» **Document section**:
— Start —
The Treasury believes things would not deteriorate to such
degree because successive governments would seek to balance
the annual Budget through cutting spending in other areas or
increasing tax rates or introducing new taxes. One senior
Treasury official assured the conference the numbers were no
cause for panic. Girol Karacaoglu, a former bank economist,
stressed there was no crisis. He agreed there were challenges
ahead but insisted they were manageable.
However, Dr Karacaoglu's optimism was contingent on
governments maintaining a strong and credible fiscal strategy
over the short to medium terms to get debt levels down.
Trade-offs would have to be made. The obvious question is:
where?
The Treasury will produce packages containing potential
policy options as part of the requirement under the Public
Finance Act that by next October it produce a long-term
fiscal statement looking forward for the next 40 years.
However, it will not nominate a preferred package. That is
very deliberate. The Treasury wants to simulate public debate
- not stifle it by getting into a slanging match over cuts to
some government programme or other.
This is an example of a fresh, more consultative approach
adopted by the department's chief executive, Gabriel
Mahklouf, which also sees Treasury's work on the long-term
fiscal statement critiqued by an independent panel of experts
at Victoria University's Business School. All up, the
Treasury is trying to inject momentum into a still quiescent
public debate. There will be some suspicion that the Treasury
is also trying to bed in the parameters of the debate in
order to cut back the role of the state in other areas.
— End —
» **Material provided**:
— Start —
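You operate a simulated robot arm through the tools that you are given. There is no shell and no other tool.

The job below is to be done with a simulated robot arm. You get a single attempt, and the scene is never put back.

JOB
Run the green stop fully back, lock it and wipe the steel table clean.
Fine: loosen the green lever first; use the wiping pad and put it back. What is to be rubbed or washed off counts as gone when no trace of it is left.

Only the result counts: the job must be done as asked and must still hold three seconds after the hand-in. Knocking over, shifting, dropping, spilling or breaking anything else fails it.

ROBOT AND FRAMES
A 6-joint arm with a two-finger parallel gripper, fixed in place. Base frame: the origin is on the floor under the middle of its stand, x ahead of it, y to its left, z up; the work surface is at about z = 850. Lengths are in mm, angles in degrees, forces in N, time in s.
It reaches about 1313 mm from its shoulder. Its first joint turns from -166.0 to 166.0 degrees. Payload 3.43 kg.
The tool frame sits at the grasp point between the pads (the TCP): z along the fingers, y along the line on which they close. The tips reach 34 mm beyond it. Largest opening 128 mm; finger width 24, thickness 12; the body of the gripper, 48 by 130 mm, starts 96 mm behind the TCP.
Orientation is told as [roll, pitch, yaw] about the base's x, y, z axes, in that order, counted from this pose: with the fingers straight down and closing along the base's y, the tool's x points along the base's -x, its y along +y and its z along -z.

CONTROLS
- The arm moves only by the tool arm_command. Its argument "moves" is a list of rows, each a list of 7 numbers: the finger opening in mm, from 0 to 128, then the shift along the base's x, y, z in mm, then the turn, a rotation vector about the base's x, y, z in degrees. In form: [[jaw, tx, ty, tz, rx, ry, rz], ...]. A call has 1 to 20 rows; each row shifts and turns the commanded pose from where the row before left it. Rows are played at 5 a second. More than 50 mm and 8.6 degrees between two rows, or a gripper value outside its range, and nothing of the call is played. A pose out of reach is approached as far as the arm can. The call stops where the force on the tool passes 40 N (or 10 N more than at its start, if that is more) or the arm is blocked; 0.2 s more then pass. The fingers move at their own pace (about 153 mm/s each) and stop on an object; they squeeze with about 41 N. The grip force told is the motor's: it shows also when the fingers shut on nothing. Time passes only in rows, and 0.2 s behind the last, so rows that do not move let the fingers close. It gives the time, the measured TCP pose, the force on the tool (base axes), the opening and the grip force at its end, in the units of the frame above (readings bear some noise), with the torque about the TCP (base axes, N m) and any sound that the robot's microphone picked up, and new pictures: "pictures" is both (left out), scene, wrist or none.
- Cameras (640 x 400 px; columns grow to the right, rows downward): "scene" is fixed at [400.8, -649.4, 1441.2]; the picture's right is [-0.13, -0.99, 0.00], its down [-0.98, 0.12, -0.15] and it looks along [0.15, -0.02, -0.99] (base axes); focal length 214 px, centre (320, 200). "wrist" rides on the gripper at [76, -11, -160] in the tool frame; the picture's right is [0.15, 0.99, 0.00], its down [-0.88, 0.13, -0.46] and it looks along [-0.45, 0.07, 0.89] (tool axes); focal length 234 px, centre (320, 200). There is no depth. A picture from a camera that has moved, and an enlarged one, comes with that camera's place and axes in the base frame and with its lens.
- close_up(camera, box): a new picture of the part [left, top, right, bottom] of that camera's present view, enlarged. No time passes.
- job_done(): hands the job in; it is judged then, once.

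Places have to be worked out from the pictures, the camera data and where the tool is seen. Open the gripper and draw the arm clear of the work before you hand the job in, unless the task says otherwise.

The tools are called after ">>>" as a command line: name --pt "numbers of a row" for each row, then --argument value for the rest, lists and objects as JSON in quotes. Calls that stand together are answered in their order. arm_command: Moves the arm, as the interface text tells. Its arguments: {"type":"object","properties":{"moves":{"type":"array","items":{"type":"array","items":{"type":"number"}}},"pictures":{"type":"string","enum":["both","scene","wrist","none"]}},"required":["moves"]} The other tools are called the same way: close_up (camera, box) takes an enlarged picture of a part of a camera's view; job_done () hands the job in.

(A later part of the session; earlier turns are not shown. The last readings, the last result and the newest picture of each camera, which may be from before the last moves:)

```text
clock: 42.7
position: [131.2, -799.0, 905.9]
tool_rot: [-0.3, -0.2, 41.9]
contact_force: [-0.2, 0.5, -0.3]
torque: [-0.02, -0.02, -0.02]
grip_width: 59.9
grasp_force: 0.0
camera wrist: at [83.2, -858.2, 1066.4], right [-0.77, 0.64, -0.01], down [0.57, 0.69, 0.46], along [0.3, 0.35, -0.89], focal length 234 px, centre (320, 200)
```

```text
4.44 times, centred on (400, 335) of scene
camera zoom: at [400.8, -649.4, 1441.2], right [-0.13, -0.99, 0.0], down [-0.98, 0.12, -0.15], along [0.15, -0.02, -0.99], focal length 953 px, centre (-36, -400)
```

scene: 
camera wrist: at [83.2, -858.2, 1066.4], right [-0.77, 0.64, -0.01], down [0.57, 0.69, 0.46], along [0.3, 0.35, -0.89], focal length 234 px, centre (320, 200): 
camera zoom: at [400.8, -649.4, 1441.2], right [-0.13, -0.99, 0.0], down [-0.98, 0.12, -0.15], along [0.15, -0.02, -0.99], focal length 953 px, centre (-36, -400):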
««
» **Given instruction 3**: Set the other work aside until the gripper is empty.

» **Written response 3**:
— End —
» **Given instruction 1**: Output exactly the lines of the material above from the one containing "- Cameras (640" up to and including the one containing "The tools are". Give them as a JSON list of strings, one for each line, with blank lines left out.
» **Given instruction 2**: Please continue the document section.

» **Written response 1**:
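[
  "- Cameras (640 x 400 px; columns grow to the right, rows downward): \"scene\" is fixed at [400.8, -649.4, 1441.2]; the picture's right is [-0.13, -0.99, 0.00], its down [-0.98, 0.12, -0.15] and it looks along [0.15, -0.02, -0.99] (base axes); focal length 214 px, centre (320, 200). \"wrist\" rides on the gripper at [76, -11, -160] in the tool frame; the picture's right is [0.15, 0.99, 0.00], its down [-0.88, 0.13, -0.46] and it looks along [-0.45, 0.07, 0.89] (tool axes); focal length 234 px, centre (320, 200). There is no depth. A picture from a camera that has moved, and an enlarged one, comes with that camera's place and axes in the base frame and with its lens.",
  "- close_up(camera, box): a new picture of the part [left, top, right, bottom] of that camera's present view, enlarged. No time passes.",
  "- job_done(): hands the job in; it is judged then, once.",
  "Places have to be worked out from the pictures, the camera data and where the tool is seen. Open the gripper and draw the arm clear of the work before you hand the job in, unless the task says otherwise.",
  "The tools are called after \">>>\" as a command line: name --pt \"numbers of a row\" for each row, then --argument value for the rest, lists and objects as JSON in quotes. Calls that stand together are answered in their order. arm_command: Moves the arm, as the interface text tells. Its arguments: {\"type\":\"object\",\"properties\":{\"moves\":{\"type\":\"array\",\"items\":{\"type\":\"array\",\"items\":{\"type\":\"number\"}}},\"pictures\":{\"type\":\"string\",\"enum\":[\"both\",\"scene\",\"wrist\",\"none\"]}},\"required\":[\"moves\"]} The other tools are called the same way: close_up (camera, box) takes an enlarged picture of a part of a camera's view; job_done () hands the job in."
]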

» **Written response 2**:
However, in arguing that net debt is brought down to low
levels and kept there, the Treasury might be merely being
prudent given the likelihood of unforeseeable future
''shocks'' having a detrimental effect on the government's
books. Nevertheless, given the Treasury's reluctance to
increase taxes - a mindset described by Sir Michael as ''Tea
Party silliness which belonged in the realms of creationism''
- an ever-sharper knife would have to be taken to spending.
Ultimately, the politicians will have to make the decisions
on revenue versus spending ratios.
What the Treasury does seem to have accepted is that the
blitzkrieg-style approach to policy implementation of past
eras will not work. The conference delivered two messages:
first, that early implementation of the trade-offs required
to meet additional pension and health costs is preferable to
last-minute panic measures which might be more severe in
their impact on the working population. Second, that the
power that can be exercised by age cohorts under MMP makes it
paramount that the search for consensus begins even earlier.
With its timely early flagging of its intention to raise the
pension age to 67, Labour seems to have worked that out. The
same cannot be said of National.
- John Armstrong is the political correspondent
of The New Zealand Herald.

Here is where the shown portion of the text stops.